An interdisciplinary approach
Vickers came to Minnesota from the University of Alabama at Birmingham, where he was chief of the gastrointestinal surgery section and the John H. Blue Chair of General Surgery. He was also a principal investigator for a $4.5 million Pancreatic Cancer Specialized Program of Research Excellence (SPORE) grant and will continue that research here. One of only three awarded nationwide, the grant provides funding for scientists and clinical investigators to work together to bring research advances to patients.
"Although research is a big part of my background," Vickers says, "I'm equally interested in people and patients. It's from that passion for patients that I gained my passion for research."
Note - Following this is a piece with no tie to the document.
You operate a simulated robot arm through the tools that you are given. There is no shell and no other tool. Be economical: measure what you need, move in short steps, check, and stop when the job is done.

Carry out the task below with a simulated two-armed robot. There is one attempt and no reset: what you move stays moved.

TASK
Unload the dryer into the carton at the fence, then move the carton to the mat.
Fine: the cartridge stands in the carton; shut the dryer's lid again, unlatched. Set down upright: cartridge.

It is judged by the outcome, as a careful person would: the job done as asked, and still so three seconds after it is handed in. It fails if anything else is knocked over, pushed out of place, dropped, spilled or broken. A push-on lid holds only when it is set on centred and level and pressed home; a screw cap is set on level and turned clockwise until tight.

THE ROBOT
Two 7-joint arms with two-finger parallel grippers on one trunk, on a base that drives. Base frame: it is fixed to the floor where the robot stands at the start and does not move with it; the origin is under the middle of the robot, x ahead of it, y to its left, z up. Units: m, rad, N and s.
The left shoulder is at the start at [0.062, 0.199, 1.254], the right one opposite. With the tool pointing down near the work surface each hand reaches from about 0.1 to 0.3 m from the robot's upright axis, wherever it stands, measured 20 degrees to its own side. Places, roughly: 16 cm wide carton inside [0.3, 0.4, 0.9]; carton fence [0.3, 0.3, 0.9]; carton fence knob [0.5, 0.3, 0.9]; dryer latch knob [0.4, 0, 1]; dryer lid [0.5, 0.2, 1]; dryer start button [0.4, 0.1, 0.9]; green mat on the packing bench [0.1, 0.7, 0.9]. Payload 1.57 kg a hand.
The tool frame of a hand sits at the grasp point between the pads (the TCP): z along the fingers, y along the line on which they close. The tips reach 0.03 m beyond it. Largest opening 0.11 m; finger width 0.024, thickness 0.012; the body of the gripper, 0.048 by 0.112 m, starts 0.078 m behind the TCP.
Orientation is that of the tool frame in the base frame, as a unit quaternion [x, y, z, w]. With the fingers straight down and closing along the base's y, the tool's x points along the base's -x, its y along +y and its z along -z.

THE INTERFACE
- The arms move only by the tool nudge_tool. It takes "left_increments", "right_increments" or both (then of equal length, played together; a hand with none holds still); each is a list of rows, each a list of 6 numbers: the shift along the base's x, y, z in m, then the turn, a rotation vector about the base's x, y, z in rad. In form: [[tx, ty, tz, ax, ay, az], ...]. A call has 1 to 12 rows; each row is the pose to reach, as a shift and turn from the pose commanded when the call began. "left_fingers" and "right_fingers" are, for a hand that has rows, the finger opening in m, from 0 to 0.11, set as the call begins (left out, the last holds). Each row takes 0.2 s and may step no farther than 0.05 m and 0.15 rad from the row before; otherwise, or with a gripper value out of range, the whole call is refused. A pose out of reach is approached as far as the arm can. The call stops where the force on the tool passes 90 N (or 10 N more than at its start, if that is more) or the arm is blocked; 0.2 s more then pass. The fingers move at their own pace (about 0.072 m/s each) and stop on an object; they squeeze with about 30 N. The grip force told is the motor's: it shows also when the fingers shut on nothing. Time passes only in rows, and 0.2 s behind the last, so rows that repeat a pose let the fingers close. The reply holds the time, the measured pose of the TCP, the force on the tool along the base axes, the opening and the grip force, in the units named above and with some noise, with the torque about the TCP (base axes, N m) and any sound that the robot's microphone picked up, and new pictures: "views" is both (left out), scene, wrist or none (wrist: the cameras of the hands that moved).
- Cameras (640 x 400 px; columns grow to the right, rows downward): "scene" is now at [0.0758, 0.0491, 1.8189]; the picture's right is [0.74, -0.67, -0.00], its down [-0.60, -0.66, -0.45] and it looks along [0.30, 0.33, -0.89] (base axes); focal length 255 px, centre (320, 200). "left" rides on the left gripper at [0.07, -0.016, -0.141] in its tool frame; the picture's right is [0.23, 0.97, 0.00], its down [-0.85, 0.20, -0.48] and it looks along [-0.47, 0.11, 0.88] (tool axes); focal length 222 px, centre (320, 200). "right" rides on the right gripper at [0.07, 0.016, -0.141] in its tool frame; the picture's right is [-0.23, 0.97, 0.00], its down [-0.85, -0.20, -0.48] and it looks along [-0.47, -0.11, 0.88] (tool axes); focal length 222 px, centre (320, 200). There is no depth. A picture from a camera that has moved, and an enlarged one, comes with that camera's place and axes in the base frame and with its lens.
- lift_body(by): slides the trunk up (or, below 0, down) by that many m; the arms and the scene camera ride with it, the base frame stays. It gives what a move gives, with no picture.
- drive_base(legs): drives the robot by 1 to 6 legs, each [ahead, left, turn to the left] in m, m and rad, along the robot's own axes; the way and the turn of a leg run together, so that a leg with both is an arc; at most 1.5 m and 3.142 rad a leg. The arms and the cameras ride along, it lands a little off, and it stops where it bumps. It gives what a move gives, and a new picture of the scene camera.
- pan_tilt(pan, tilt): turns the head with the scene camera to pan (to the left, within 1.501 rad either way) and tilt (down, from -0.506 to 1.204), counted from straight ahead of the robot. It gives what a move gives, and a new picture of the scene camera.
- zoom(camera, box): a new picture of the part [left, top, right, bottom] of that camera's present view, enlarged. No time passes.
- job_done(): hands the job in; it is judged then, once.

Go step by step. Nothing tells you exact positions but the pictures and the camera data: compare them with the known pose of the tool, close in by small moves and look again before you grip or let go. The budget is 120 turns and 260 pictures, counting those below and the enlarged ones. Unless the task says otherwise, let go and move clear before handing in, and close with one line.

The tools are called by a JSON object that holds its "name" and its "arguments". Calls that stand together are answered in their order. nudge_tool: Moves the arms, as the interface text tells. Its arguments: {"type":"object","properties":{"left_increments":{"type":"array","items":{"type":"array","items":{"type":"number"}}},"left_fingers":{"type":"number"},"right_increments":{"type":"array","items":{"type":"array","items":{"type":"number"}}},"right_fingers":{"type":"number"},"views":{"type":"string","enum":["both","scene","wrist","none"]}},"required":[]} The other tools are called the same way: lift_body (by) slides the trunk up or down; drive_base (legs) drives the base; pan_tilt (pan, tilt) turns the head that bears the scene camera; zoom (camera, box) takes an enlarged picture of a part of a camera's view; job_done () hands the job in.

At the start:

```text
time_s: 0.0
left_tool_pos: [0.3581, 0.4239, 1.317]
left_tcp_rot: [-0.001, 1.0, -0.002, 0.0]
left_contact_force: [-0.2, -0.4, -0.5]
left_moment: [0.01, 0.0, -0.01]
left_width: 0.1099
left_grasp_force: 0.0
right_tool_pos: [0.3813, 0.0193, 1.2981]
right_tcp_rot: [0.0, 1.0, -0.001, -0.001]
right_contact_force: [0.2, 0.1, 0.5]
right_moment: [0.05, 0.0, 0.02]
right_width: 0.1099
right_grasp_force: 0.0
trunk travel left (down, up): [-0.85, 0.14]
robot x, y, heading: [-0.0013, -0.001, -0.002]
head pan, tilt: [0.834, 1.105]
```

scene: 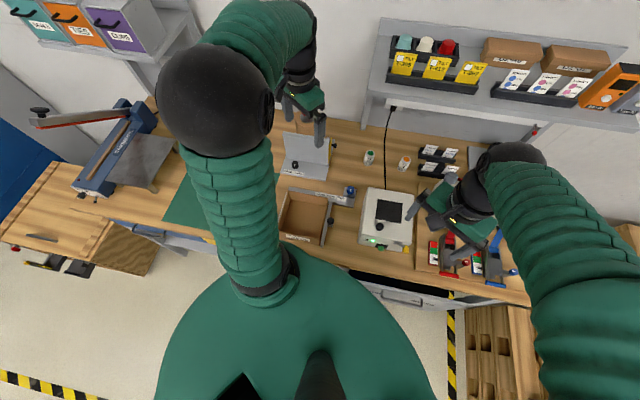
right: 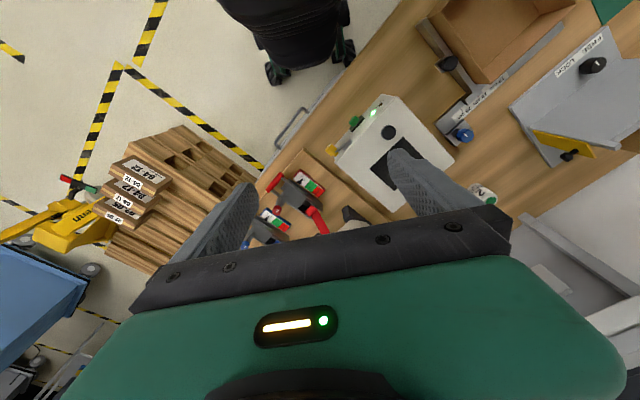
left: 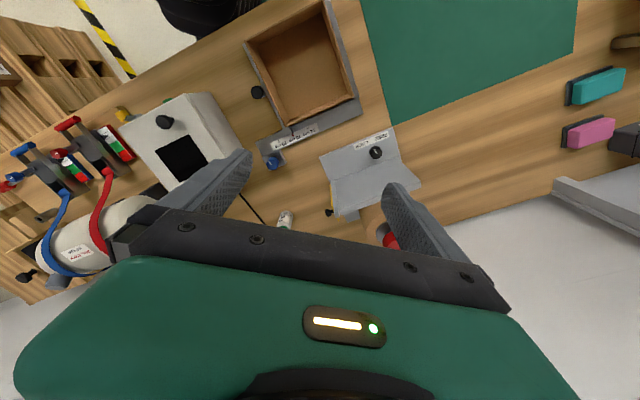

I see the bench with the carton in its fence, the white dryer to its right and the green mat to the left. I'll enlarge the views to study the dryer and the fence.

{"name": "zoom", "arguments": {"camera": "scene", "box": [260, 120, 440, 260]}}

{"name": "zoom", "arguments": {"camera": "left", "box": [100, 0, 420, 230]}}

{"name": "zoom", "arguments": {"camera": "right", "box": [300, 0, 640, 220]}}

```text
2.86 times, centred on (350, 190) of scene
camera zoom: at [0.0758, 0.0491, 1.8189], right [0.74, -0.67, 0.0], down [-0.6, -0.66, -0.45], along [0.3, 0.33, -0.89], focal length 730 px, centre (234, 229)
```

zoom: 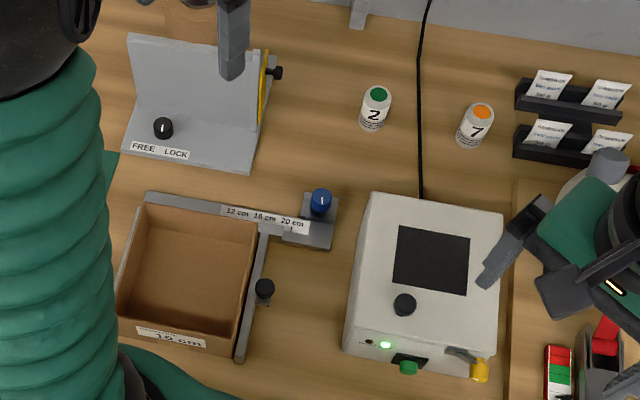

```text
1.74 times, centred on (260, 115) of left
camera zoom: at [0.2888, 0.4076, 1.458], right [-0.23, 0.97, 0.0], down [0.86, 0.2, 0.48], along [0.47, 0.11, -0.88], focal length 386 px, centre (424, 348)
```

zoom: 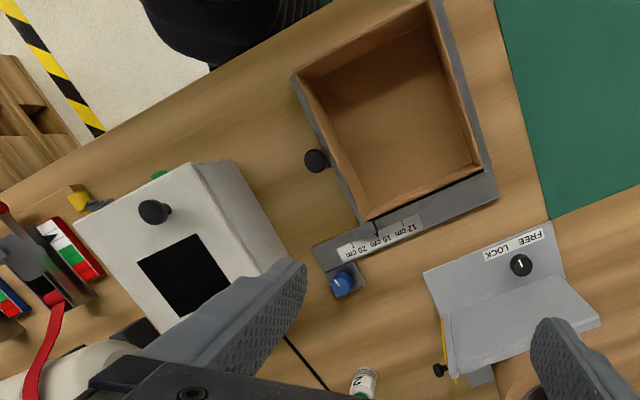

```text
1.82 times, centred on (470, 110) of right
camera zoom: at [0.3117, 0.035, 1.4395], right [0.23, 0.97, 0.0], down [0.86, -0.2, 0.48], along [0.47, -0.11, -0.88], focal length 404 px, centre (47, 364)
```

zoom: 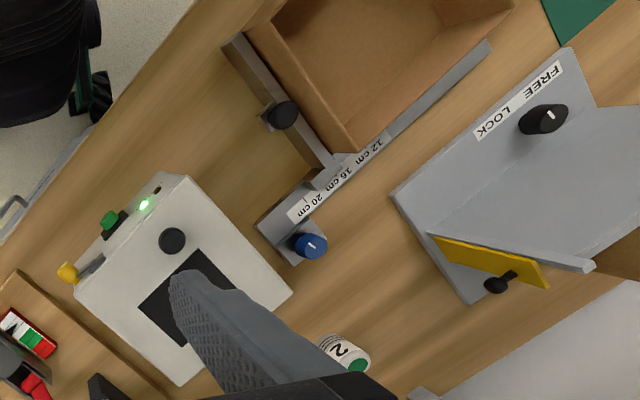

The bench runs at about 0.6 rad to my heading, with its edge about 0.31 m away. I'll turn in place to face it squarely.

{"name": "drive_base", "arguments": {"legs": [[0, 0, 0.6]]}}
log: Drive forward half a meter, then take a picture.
One of his first acts as surgery department chair was to recruit a new professor and vice chair for research, Ashok Saluja, Ph.D., previously professor of surgery, medicine, and cell biology at the University of Massachusetts Medical School. And he appointed David Rothenberger, M.D., deputy chair of the department. Rothenberger, a longtime surgery department faculty member, is also coleader of the University's translational research program and associate director for clinical research and programs at the Cancer Center.